英国議会の2回目の離脱協定案否決に、落胆広がるEU

(EU、英国)

ブリュッセル発

2019年03月13日

英国のEU離脱(ブレグジット)協定案をめぐる英国議会での2回目の採決(2019年3月13日記事参照)で再び否決された事態を受けて、EU側から3月12日、諦めとも取れる発言が相次いだ。EU側のブレグジット交渉の責任者を務めてきた、欧州委員会のミシェル・バルニエ首席交渉官は「この難局は英国側で解決するしかない」と語り、EUができることは全てやり尽くしたとの見解を示した。

英国議会の審議に冷ややかなEU

バルニエ首席交渉官は3月12日、「われわれの準備してきた合意のない離脱(ノー・ディール)対策(2018年12月21日記事参照)の重要性がこれまで以上に高まっている」とツイッターに投稿した。
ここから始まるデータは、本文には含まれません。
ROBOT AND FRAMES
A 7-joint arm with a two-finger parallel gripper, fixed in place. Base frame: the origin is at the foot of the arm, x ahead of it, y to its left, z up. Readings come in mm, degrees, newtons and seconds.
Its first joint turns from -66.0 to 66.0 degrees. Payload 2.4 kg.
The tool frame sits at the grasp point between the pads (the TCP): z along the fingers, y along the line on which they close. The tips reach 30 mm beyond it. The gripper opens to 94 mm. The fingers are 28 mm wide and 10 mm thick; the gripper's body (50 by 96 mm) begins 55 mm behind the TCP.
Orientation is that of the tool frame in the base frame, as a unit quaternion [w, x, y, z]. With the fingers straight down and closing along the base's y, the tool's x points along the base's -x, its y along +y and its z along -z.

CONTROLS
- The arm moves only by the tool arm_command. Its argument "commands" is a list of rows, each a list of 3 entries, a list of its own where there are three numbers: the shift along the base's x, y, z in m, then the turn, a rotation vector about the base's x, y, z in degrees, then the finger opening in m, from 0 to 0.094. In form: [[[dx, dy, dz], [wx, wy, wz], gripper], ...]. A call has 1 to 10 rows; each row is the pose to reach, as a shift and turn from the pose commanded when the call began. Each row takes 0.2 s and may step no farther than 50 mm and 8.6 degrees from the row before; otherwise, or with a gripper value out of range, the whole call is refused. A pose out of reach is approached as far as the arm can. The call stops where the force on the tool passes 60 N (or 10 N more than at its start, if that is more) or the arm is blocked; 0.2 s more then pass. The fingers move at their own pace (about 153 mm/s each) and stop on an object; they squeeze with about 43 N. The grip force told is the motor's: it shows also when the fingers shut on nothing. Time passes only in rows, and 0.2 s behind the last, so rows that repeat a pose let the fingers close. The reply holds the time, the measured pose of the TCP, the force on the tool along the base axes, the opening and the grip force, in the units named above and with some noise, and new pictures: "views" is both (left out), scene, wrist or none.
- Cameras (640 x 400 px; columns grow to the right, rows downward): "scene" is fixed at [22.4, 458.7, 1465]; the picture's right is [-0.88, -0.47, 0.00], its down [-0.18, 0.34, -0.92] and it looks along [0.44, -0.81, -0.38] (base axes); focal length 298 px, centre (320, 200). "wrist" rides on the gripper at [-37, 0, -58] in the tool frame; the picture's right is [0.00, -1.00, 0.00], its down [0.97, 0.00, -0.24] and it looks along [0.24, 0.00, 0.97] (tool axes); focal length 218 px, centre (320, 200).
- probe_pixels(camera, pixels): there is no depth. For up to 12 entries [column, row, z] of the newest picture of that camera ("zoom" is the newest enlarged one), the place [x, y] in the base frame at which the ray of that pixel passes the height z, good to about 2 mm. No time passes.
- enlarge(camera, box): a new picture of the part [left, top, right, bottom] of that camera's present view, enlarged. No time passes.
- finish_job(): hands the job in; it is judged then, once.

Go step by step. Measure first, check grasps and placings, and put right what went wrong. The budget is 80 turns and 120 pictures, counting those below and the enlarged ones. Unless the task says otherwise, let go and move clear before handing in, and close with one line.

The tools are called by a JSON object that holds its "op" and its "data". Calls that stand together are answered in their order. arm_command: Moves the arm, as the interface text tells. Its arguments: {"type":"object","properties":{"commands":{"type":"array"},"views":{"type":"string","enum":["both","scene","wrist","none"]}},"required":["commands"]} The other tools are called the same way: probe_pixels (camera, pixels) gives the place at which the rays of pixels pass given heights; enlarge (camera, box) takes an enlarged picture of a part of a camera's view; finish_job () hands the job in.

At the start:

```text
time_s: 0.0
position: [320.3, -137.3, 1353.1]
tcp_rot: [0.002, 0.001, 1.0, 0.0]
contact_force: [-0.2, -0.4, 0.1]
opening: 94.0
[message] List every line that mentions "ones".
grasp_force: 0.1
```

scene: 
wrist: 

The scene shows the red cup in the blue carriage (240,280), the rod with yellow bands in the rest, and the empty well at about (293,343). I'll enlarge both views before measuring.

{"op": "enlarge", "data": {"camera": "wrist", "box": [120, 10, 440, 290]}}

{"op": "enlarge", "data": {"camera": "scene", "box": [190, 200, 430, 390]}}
バルニエ首席交渉官は英国議会での審議状況を聞きながら、「離脱協定案の妥結がない状態でも、移行期間の利益が得られるという『危険な幻想(dangerous illusion)』を英国が抱いているように見受けられる」とコメント。「離脱協定案の妥結が移行期間を認める唯一の法的根拠であり、妥結がないということは、移行期間もないということだ」とくぎを刺した。

また、欧州議会のブレグジット問題対策グループ座長を務めるギー・フェルホフスタット議員(ベルギー選出)も同日、自身のツイッターを更新、「ブレグジットは、英国が制御不能(out of control)の堂々めぐりに陥ることではなく、支配(control)を取り戻すためのものではなかったか」とコメントした。同議員は事態打開のためには「(英国議会が)英国の国益を最優先に考える超党派議員の協力体制を打ち出すほかない」と提言。「そうなれば、われわれ(EU側)も事態改善に協力できる」と語った。

欧州委のジャン=クロード・ユンケル委員長は3月11日、「英国議会に3度目のチャンスは認めない」と明言、英国議会の責任ある慎重な判断を求めていた(2019年3月12日記事参照)。